Friday, February 22, 2002

Speaking of Coyotes...

...and government solutions, Antony Swenson's latest reminded me of this story which was forwarded to me the other day:

A few years ago, Sierra Club and the United States Forest Service (USFS) were presenting an alternative to Wyoming ranchers for controlling the coyote population. It seemed that, after years of the ranchers using the tried and true methods of shooting and/or trapping the predators, the tree-huggers had a "more humane" solution. What they proposed was for the animals to be captured alive, the males castrated, then let loose again ... and the population would be controlled. This was ACTUALLY proposed to the Wyoming Wool and Sheep Grower's association by Sierra Club and USFS. Well, all the ranchers thought about this amazing idea for a couple of minutes. Finally, an old boy in the back stood up, kicked his hat back and said, "Son, I don't think you understand the problem. These coyotes ain't fuckin' our sheep, ...they're eatin' em."

Thursday, February 21, 2002

Lessons Learned

Jay takes my throwaway blog on NASA and drag racing and makes a silk purse outta a sow's ear. I would only want to emphasize that six hundred dollar hammers are, most assuredly, not the doing of the rank and file military. They are a product of legislative pork. As far as recent successes go, the ethic in our military, from watchstander to battlegroup, is to pass on the gouge.

Wednesday, February 20, 2002

Chief Pennington tries to have it both ways

Pennington finally gets back on message (proven leadership as NOPD reformer), but his initial negative campaigning has taken a a lot of the strength out of a really well done campaign TV ad. In it, we see a montage of various individuals and families, presumably New Orleaneans, all watching the the same George W. Bush speech from their respective living rooms. In the speech W praises Pennington by name before the narrator cuts in with some motherhood and apple pie (or rather red beans and rice) about rooting out corruption and turning around the city. All in all it is a well made and positive spot. the only problem is that since before the run off, Pennington's people have been excoriating Nagin for being a closet Republican and a tool for the man. One radio spot I remember had a guy with an, er, "urban" accent saying,"Ray Nagin contributed money to George W. Bush, instead of OUR candidate, Al Gore!" Needless to say, that ad went over like a lead balloon given Bush's near universal approval rating at a time when even Gore supporters blanched at the prospect of Al as a wartime leader. Interestingly enough, when GWB was here a few weeks ago, he was completely mute on the subject of the subject of the next mayor and the candidates seemed to be conspicuously absent.
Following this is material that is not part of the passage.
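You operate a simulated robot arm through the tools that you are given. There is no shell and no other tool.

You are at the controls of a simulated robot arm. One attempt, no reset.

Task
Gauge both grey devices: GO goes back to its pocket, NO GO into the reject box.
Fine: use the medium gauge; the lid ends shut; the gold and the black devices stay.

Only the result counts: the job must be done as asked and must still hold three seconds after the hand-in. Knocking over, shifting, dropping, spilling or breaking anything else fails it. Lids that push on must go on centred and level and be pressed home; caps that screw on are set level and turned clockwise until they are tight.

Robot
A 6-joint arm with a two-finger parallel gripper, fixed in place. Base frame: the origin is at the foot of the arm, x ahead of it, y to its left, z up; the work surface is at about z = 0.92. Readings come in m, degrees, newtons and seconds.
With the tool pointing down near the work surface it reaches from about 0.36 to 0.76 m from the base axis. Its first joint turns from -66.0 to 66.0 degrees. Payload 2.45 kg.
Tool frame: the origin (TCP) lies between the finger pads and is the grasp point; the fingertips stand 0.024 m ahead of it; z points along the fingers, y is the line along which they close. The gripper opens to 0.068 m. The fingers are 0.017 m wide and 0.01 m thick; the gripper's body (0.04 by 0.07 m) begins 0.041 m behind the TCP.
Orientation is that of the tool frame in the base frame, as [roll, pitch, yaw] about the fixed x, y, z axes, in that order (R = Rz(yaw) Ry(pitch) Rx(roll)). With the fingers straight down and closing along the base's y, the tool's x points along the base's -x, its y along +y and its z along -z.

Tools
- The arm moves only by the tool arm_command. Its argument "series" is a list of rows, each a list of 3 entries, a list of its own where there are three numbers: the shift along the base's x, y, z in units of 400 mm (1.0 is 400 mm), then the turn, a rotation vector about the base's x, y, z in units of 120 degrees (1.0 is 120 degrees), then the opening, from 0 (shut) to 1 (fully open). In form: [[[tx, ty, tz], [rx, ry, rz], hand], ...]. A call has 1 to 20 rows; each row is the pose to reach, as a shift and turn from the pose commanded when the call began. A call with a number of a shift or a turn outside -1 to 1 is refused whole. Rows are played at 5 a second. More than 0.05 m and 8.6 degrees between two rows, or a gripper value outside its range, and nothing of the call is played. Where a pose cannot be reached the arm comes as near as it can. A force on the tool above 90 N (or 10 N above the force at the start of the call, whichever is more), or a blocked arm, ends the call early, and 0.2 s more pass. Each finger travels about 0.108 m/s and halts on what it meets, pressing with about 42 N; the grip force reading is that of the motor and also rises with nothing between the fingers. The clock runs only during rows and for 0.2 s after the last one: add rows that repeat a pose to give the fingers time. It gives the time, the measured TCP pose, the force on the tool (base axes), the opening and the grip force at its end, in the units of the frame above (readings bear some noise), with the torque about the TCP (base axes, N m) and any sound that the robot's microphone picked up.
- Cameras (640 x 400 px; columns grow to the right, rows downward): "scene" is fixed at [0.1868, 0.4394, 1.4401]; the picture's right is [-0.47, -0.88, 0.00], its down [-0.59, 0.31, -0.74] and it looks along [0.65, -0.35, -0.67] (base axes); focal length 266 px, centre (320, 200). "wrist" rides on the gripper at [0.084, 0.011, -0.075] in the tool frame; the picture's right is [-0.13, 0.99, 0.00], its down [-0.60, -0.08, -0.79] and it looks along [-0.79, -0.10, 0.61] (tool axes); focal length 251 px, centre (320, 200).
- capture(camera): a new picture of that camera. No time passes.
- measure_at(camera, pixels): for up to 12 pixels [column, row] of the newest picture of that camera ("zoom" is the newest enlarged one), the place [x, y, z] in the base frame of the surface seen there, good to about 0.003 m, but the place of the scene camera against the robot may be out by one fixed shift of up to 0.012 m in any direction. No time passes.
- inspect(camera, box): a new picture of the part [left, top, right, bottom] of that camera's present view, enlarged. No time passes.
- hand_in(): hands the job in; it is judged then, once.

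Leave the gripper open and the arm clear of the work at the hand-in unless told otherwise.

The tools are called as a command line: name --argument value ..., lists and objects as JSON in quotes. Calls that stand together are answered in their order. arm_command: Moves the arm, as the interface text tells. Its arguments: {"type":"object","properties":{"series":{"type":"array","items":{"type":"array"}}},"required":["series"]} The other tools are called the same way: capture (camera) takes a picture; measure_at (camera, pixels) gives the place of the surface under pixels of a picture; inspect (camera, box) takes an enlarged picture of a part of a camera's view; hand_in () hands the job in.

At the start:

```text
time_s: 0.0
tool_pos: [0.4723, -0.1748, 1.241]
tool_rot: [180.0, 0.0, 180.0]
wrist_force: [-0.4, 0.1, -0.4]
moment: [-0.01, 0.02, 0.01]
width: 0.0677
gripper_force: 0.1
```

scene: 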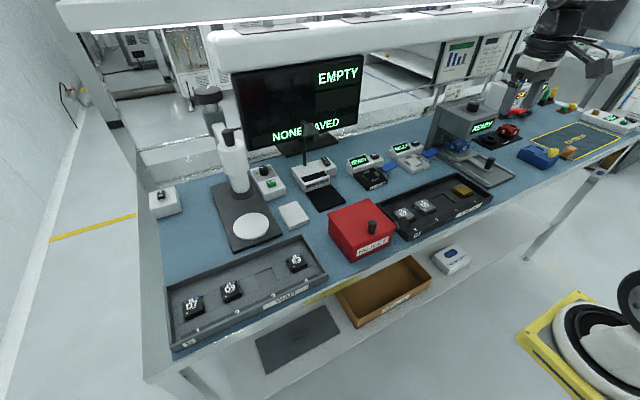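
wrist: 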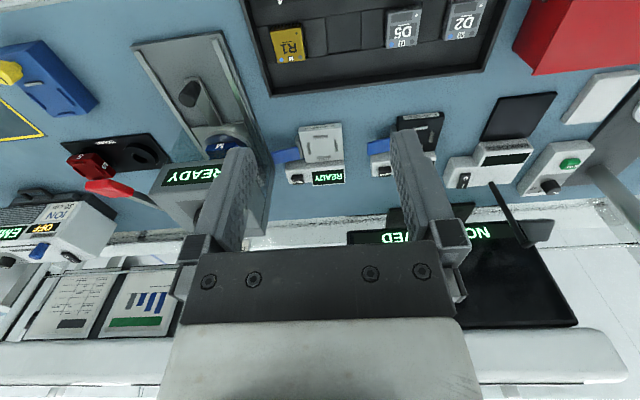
Anyway, I can't see the Chief's camp getting away with bashing Republicans on one hand and then running on the accolades of their still very popular national leader.

On another note, it seems that either Nagin is enjoying overwhelming support or his campaign is cyber savvy and very organized. I say so because every phone and cyber poll the local TV stations have run in recent nights have been ridiculously pro Nagin, to the tune of 94% to 4% in one case! Given that Nagin is president of the local Cox communications, I expect he's got some cyber savvy people on his staff.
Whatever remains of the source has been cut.